> [TEXT SEGMENT]
— begin —

Kelvin Chan and Julia Mao
Question, which luxury hotel, anywhere in the world, encompasses and wraps its arms around a one-time home of someone who changed the geopolitical destiny of the 20th century? OK, says the gal, you could say London’s Admiralty Arch and Churchill, but that hotel has some time to go before opening. You could say Johannesburg’s Saxon and Nelson Mandela. You could also say Shanghai’s Jing’an Shangri-La West Shanghai. There, behind the stunning hotel, is the 1902-vintage, two-floor wood home where Mao Zedong lived for three months in 1920. Now The House of Mao is partly a stunning minimalist art gallery, run by the charming Julia Mao.

— end —

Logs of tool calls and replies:
— begin —

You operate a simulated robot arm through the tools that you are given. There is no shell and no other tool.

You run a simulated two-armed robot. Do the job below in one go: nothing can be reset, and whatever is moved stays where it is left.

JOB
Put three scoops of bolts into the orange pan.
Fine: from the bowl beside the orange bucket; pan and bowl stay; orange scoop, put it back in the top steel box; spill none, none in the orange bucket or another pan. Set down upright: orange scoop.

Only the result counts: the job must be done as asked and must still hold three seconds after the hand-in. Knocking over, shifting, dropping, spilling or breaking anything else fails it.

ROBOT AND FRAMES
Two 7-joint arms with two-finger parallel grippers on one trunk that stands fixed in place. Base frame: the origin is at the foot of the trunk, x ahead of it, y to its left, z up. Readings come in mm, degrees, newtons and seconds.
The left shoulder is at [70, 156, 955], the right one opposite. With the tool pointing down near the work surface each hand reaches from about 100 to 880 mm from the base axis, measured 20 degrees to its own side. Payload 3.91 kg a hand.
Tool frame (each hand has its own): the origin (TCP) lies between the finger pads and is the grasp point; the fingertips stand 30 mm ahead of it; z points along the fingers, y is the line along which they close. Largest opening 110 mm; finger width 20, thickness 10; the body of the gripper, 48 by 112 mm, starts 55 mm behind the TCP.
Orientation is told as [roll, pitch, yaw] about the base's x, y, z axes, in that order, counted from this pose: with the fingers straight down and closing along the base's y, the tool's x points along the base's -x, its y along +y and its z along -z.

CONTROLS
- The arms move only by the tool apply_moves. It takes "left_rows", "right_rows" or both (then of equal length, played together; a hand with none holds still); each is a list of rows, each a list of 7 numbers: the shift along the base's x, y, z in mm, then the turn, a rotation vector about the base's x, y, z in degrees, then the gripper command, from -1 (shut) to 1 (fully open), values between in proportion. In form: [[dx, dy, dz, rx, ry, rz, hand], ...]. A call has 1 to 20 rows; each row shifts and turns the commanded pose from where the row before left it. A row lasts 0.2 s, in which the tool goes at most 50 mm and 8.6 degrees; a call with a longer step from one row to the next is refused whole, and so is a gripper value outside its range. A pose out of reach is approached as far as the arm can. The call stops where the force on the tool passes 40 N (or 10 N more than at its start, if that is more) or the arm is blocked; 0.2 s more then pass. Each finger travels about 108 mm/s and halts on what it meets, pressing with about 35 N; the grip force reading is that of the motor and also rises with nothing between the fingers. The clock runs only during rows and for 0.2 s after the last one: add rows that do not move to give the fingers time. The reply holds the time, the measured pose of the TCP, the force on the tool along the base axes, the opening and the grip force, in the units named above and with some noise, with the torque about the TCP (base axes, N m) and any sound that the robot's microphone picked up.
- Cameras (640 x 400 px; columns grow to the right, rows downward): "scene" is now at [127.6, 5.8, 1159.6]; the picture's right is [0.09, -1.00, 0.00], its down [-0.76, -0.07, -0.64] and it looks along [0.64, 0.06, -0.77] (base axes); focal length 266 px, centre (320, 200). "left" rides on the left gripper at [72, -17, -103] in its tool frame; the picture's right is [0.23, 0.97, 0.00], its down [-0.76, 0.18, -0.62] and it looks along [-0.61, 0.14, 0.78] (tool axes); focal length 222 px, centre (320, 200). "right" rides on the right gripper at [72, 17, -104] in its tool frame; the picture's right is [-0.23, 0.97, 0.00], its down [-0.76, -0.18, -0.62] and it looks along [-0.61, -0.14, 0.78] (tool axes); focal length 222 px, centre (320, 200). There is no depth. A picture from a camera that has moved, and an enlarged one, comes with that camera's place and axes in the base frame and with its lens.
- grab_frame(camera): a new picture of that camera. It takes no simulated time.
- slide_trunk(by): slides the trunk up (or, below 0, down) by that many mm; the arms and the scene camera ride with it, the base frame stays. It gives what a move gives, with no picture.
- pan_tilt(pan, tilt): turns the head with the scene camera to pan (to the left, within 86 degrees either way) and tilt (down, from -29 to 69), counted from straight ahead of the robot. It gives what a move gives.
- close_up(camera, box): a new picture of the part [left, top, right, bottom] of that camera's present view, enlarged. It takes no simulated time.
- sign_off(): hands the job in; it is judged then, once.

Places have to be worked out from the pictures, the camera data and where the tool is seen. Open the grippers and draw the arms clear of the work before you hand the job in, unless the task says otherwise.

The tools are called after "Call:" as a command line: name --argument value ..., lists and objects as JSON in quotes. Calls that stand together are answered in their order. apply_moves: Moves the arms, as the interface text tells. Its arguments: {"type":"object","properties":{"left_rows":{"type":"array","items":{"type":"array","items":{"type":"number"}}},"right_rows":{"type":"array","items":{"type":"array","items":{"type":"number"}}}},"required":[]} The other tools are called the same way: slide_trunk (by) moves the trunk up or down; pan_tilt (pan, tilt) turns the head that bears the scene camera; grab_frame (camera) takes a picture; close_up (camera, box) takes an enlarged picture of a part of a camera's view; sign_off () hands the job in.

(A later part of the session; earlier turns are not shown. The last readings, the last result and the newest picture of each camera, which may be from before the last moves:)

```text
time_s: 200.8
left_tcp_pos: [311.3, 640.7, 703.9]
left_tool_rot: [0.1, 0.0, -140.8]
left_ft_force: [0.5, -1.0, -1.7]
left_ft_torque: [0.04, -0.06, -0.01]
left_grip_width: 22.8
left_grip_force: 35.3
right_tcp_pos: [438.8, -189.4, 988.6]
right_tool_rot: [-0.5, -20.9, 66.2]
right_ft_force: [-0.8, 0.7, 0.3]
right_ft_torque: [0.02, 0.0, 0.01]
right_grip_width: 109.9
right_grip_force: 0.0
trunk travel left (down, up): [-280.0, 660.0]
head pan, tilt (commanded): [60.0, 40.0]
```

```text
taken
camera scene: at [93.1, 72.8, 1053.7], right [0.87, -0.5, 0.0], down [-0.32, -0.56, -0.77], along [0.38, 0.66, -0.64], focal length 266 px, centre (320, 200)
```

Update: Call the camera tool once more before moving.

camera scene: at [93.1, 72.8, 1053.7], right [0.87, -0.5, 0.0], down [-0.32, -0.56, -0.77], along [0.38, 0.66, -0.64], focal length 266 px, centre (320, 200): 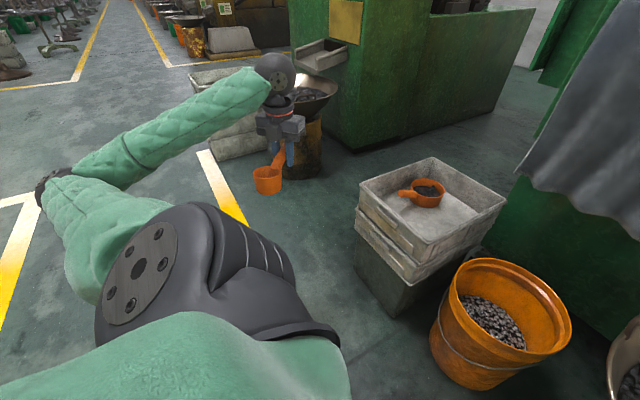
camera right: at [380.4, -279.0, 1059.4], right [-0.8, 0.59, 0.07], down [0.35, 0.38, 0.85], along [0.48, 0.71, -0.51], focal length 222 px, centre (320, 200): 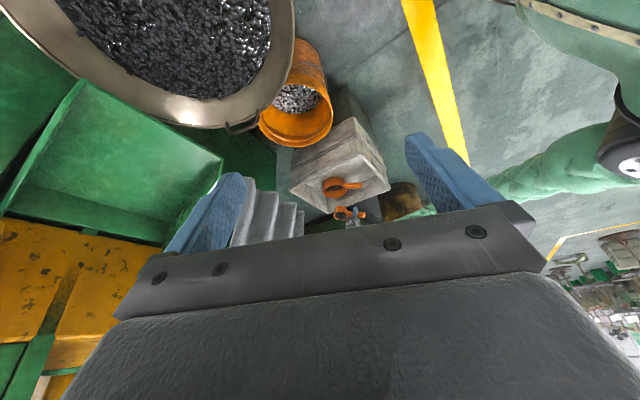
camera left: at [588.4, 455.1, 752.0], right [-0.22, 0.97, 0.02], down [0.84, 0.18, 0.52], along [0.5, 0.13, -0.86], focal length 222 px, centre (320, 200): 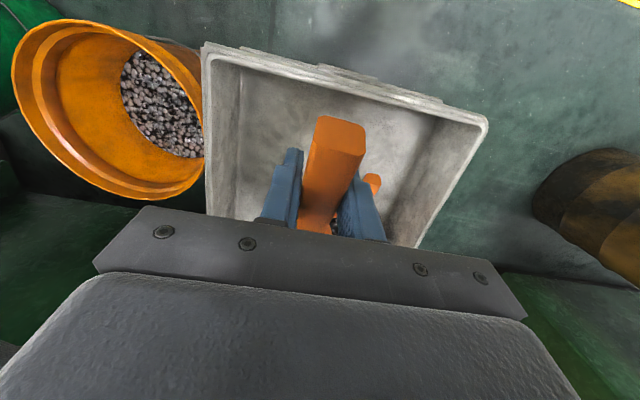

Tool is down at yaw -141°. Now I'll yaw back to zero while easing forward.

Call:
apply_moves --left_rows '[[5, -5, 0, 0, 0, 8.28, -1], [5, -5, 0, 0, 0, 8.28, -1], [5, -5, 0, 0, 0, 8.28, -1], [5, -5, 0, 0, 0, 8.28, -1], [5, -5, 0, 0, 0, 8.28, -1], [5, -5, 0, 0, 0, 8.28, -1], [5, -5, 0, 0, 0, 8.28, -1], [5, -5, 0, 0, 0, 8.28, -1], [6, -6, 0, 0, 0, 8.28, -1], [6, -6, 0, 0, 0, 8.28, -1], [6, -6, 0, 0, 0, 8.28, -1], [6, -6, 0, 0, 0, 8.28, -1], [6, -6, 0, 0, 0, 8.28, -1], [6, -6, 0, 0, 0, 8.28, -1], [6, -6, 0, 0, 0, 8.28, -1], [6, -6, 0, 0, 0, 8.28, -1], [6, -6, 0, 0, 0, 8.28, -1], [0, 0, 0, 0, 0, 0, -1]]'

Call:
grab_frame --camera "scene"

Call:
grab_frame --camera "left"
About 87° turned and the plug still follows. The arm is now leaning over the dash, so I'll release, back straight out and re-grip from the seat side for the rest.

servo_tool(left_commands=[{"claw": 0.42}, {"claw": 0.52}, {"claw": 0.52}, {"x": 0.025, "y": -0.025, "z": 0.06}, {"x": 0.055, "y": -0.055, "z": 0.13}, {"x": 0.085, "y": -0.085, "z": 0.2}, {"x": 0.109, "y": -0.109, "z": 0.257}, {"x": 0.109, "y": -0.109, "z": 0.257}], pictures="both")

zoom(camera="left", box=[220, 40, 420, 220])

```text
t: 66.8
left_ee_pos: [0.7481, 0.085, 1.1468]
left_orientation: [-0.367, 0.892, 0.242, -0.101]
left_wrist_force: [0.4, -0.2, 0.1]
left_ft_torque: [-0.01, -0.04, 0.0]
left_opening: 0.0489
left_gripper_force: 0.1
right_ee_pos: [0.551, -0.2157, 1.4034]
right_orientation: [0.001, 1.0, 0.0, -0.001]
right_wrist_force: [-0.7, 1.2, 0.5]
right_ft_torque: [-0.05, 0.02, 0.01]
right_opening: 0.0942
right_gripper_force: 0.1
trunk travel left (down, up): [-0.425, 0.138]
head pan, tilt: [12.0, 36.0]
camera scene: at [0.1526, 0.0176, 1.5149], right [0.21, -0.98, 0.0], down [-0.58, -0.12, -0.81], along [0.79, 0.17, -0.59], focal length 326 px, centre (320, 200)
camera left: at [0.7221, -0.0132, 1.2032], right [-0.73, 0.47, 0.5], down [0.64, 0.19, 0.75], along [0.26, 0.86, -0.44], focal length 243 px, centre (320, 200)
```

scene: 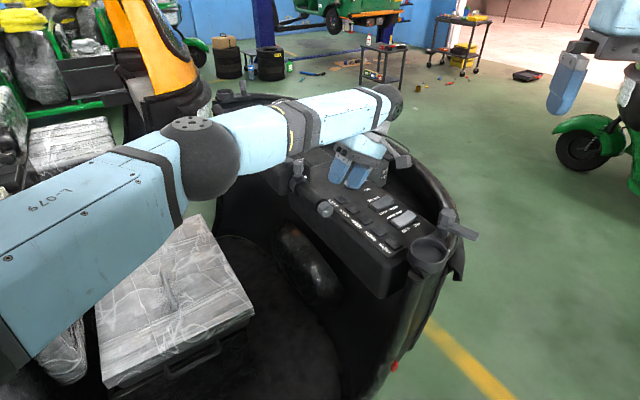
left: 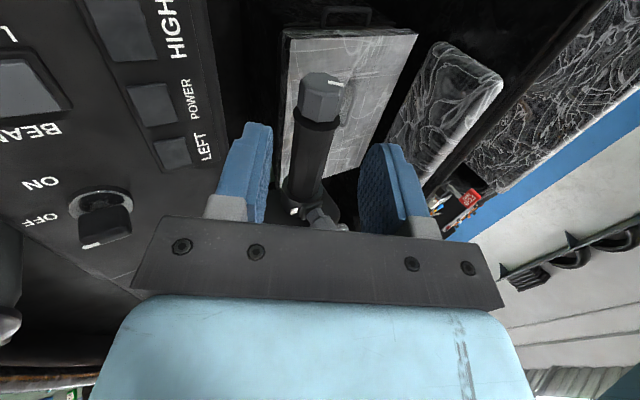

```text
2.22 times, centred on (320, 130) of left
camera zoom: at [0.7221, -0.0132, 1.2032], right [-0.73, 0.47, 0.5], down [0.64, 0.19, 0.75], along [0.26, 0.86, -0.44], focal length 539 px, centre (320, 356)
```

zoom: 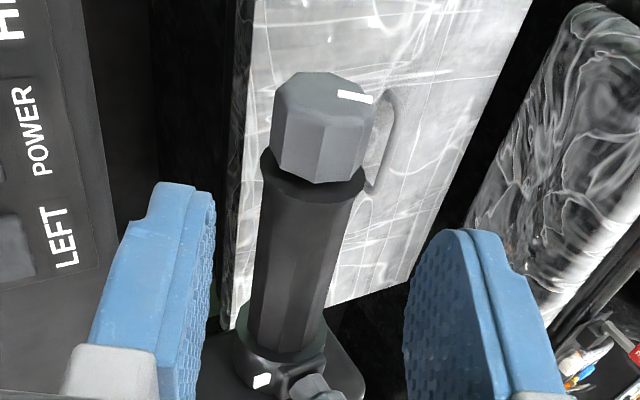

— end —

> [TASK BRIEF] Could you carry on with the text segment from where it ends?

> [EXPECTED ANSWER]
Exciting artworks in the Mao shop
Another part of The House of Mao is a shop, with everything revolving around the great leader. I love not only the neon outline but also the vertical slats, each engraved with a Mao outline, that light in turn to show him ‘walking’. Actually the entire 508-room Jing’an Shangri-La West Shanghai is art-inspired. I am in corner suite 5303, and in the bedroom I have what is, to me at least, a unique painting, about three feet by 2.5 feet, showing a chest of drawers with little song birds peeking out of the drawers. It must mean something but, whatever, I remember it. Each room has a different ceramic pot outside its door, so you can remember your pot instead of your number. All bathrooms have not only electric towel rails but heated floors. My suite has additions: someone has put, in the salon, an elliptical machine and a Pilates ball, yes really.

Sunrise, through raindrops, from suite 5303
I will also remember the sunrise. It poured with rain last night, and this morning there are still raindrops on the big windows of the 59-floor building, designed by architects Kohn Pedersen Fox KPF. Down there somewhere, were it not for the raindrops, I could see the actual golden Jing’an temple, which gives this area of Puxi its name. The temple goes back to the Wu Kingdom, about 247 AD, but it has been moved, and rebuilt, and during the Cultural Revolution they made plastics there. But that was yesterday.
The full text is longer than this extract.